Anonymous Anthony Coppedge said...

Love. All. Of. It.

The only time I think it's OK to say "No" and flat-out deny a request is ONLY if:

* It's illegal (copyrights, anyone?)
* Unethical
* Immoral

"Yes, but" also keeps the requestor from finding a way around you when you say "no" too often.

Great stuff, Bill!

March 23, 2011 at 11:55 AM  
Blogger Bill Swaringim said...

agreed, Anthony. I was assuming that the illegal, unethical and immoral was a given - but I since we are talking about the Church then I guess I shouldnt....especially copyrights.
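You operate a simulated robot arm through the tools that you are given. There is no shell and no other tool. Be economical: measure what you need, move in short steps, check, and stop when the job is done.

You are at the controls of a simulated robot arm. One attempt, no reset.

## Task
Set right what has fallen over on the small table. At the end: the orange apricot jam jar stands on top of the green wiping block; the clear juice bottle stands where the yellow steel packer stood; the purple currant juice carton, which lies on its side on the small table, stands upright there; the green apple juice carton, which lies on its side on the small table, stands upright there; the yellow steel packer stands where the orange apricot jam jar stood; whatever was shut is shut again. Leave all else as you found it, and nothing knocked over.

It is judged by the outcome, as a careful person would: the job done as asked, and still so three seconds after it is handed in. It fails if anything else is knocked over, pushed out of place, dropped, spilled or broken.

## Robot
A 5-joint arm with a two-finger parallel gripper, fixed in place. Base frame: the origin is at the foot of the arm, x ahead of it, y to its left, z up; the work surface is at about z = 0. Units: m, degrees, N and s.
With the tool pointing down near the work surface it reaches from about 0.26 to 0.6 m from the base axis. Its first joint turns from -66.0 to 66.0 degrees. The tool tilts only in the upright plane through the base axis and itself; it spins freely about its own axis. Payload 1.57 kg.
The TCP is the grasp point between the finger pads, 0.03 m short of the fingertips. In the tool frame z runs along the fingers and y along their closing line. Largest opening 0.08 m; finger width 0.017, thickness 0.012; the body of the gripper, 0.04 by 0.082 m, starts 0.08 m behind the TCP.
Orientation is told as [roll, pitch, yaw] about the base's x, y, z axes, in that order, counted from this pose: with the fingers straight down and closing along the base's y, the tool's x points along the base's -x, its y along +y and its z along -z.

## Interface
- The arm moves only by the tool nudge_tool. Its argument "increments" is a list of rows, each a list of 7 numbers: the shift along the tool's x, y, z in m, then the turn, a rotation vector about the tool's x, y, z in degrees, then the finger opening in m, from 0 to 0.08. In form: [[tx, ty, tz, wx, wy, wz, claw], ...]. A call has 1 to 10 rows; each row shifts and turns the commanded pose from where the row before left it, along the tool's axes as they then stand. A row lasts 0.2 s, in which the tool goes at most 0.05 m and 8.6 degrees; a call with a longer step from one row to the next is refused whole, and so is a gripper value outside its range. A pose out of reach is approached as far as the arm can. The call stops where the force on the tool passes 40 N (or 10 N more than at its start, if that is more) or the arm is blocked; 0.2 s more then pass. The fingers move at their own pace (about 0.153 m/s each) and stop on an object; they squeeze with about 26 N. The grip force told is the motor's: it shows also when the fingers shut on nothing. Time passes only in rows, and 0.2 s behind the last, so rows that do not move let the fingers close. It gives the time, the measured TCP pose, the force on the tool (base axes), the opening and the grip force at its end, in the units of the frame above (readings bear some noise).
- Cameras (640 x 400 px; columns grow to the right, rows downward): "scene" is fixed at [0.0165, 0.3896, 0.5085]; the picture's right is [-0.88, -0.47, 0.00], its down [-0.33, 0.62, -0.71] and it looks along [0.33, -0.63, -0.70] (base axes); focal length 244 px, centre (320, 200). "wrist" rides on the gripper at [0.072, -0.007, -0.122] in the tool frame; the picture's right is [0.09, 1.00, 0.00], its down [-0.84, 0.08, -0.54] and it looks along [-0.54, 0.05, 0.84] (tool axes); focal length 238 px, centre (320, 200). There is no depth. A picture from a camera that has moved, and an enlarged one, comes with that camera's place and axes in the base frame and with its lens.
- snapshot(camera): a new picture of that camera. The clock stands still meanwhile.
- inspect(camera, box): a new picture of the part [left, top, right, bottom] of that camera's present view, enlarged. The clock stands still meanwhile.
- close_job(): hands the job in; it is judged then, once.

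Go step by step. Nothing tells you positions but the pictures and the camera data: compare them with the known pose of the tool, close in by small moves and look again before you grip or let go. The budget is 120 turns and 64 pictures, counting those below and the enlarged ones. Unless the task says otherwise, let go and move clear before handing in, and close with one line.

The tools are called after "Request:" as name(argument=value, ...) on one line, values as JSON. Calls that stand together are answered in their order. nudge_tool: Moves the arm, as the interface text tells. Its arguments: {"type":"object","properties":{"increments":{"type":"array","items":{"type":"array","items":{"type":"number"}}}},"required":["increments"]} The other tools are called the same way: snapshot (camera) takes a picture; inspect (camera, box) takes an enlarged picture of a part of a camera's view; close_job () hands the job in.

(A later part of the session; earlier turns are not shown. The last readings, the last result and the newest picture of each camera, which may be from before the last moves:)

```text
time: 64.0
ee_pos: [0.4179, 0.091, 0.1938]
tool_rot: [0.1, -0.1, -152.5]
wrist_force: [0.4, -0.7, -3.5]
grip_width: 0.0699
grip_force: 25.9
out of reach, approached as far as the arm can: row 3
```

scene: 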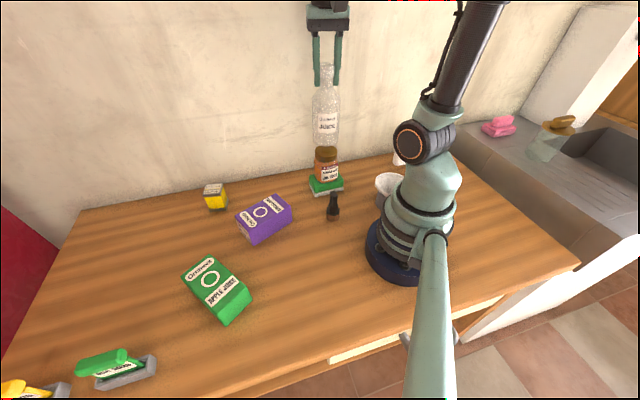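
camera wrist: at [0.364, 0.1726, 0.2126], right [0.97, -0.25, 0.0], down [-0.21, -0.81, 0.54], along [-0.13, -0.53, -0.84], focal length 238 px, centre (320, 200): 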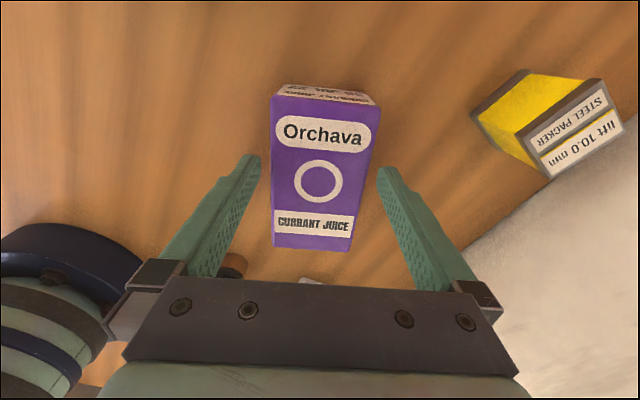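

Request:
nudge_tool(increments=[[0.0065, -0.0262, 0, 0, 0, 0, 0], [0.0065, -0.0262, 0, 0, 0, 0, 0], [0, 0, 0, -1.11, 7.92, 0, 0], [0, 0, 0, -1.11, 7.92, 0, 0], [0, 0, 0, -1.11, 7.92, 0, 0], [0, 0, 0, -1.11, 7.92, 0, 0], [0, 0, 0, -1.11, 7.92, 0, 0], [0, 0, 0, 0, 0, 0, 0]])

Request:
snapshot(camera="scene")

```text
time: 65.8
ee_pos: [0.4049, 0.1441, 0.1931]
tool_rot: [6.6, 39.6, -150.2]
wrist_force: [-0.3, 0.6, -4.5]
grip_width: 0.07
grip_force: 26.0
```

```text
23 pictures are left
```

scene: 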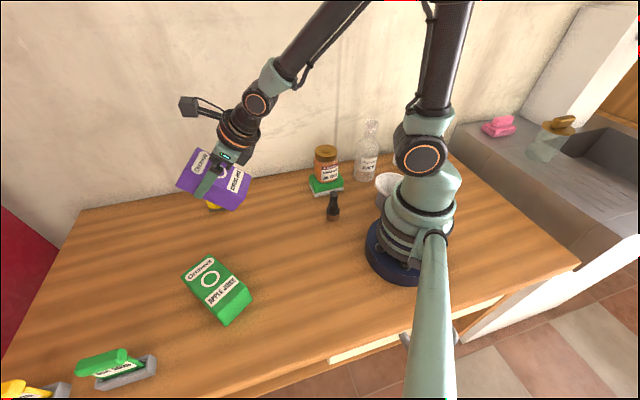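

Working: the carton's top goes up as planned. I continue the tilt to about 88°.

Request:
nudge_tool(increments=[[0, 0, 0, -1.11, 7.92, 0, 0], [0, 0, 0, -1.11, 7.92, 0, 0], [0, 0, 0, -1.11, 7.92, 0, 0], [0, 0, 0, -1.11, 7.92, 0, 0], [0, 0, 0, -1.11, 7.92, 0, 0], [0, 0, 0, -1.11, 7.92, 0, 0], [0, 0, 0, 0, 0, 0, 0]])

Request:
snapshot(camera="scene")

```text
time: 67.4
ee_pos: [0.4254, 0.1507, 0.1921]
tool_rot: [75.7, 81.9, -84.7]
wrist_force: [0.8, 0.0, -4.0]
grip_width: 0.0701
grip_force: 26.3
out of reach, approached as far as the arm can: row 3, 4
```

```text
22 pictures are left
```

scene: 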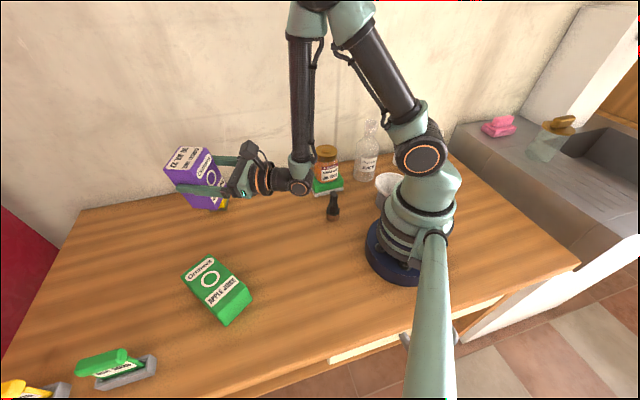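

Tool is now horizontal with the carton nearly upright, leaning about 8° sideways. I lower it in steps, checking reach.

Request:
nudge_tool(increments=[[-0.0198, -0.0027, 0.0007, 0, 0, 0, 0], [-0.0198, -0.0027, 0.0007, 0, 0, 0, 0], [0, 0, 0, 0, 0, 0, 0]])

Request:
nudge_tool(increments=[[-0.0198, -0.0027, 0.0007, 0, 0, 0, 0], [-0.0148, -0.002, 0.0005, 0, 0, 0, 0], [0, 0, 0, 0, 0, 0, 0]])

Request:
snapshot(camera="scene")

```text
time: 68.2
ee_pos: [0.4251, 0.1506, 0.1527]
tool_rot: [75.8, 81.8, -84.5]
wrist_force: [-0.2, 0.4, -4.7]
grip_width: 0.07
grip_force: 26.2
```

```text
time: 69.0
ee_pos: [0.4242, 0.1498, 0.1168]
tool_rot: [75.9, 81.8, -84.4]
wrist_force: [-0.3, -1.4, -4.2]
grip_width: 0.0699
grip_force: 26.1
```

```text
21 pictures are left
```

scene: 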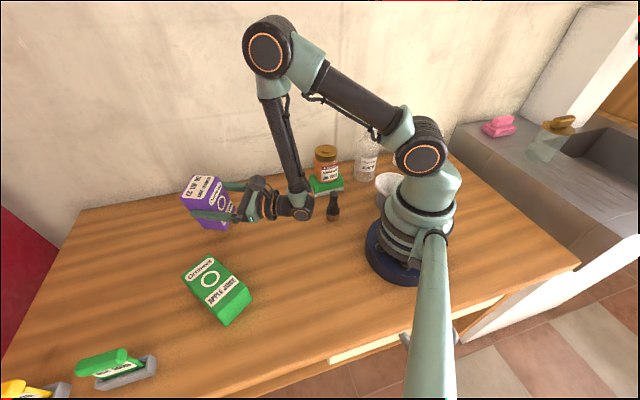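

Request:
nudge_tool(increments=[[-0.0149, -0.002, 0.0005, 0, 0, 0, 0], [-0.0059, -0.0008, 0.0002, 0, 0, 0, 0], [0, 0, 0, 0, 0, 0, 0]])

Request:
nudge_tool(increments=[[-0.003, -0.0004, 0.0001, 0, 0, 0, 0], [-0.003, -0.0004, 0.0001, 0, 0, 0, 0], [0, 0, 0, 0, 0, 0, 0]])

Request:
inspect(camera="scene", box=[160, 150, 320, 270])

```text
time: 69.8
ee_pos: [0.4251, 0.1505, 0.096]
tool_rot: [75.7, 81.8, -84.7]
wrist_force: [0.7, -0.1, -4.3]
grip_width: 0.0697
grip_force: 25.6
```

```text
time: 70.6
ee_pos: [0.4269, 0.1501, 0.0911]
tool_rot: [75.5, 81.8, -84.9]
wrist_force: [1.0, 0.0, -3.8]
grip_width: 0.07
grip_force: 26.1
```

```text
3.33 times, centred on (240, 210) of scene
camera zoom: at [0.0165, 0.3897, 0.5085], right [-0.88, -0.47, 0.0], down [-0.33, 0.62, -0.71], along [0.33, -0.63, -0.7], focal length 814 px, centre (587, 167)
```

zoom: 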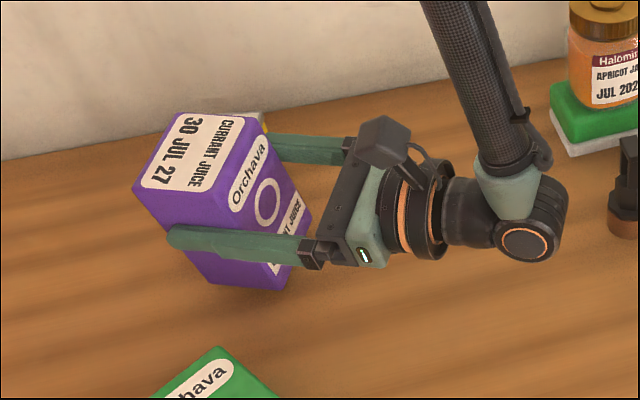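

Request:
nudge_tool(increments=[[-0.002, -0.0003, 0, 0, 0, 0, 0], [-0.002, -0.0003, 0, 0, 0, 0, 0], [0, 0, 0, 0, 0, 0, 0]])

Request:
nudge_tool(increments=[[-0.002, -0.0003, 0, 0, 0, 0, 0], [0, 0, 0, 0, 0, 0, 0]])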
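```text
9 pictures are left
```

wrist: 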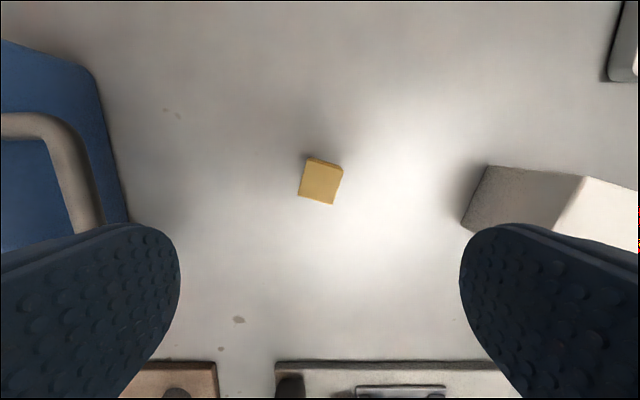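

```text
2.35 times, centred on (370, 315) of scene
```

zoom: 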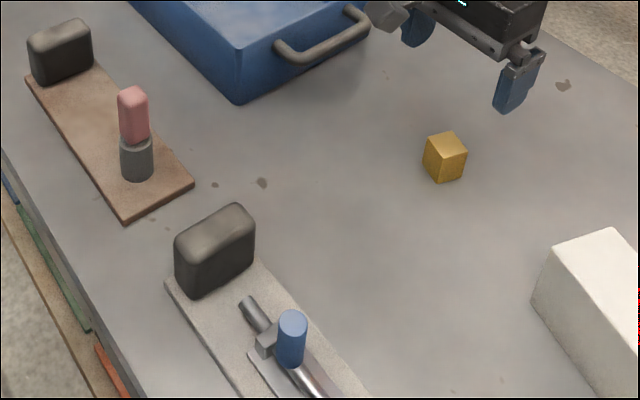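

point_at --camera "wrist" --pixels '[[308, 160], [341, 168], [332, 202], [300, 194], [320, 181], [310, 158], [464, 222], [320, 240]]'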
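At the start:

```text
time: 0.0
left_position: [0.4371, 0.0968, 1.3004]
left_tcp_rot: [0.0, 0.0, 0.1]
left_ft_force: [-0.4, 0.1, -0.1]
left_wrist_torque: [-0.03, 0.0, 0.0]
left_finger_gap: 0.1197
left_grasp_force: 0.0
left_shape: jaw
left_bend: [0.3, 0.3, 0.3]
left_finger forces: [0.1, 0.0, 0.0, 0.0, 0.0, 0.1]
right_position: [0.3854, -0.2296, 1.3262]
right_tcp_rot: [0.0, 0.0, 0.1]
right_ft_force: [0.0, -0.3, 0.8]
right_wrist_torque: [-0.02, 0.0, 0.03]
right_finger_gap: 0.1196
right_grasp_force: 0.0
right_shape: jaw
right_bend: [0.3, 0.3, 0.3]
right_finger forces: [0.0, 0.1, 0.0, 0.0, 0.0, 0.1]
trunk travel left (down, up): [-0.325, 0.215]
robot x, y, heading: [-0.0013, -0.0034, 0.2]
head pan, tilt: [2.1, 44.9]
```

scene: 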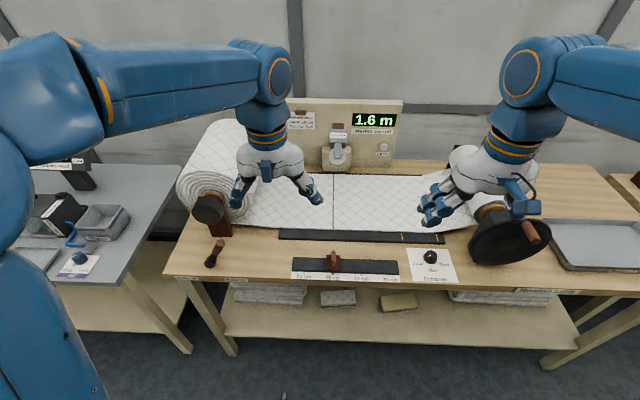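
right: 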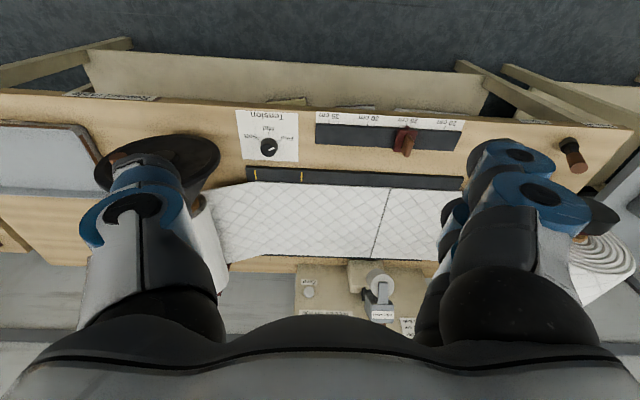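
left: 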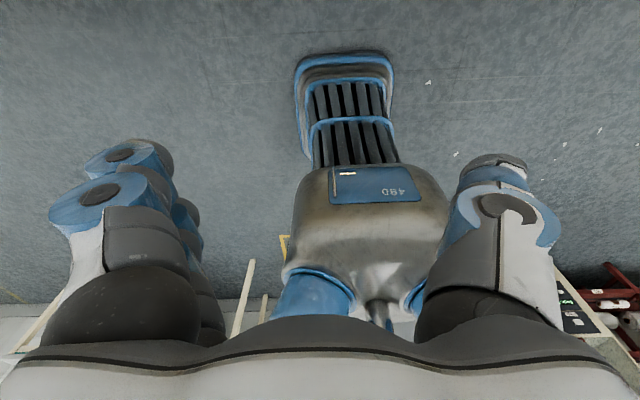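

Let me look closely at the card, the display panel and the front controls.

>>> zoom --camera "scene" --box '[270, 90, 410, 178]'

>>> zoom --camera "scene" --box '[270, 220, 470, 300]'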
Hey, there is your next blog post!

March 23, 2011 at 3:28 PM  
Anonymous Eric Wolfe said...

Great encouragement, Bill. It's something my friend Todd taught me way back when. It's such a no-brainer when we take the time to think about it. However, without regularly remembering philosophy like this, we get lazy and fall into our old ways...

Here's a quote from my friend Jack, "Nothing illegal, nothing immoral; the stupid I will do with a smile."

And I would add that it's my responsibility to manage the health of my schedule. That takes relationship with my boss(es)... 3. my work superior 2. my wife 1. Jesus

March 24, 2011 at 7:40 PM  
Blogger Bill Swaringim said...

Eric, it is absolutely responsibility of each of us to manage the health of our schedules and set healthy boundaries. By the way, this reminds me of an older blog post I have here http://www.billswaringim.com/2011/03/boundaries.html

Good stuff – thanks for joining the conversation.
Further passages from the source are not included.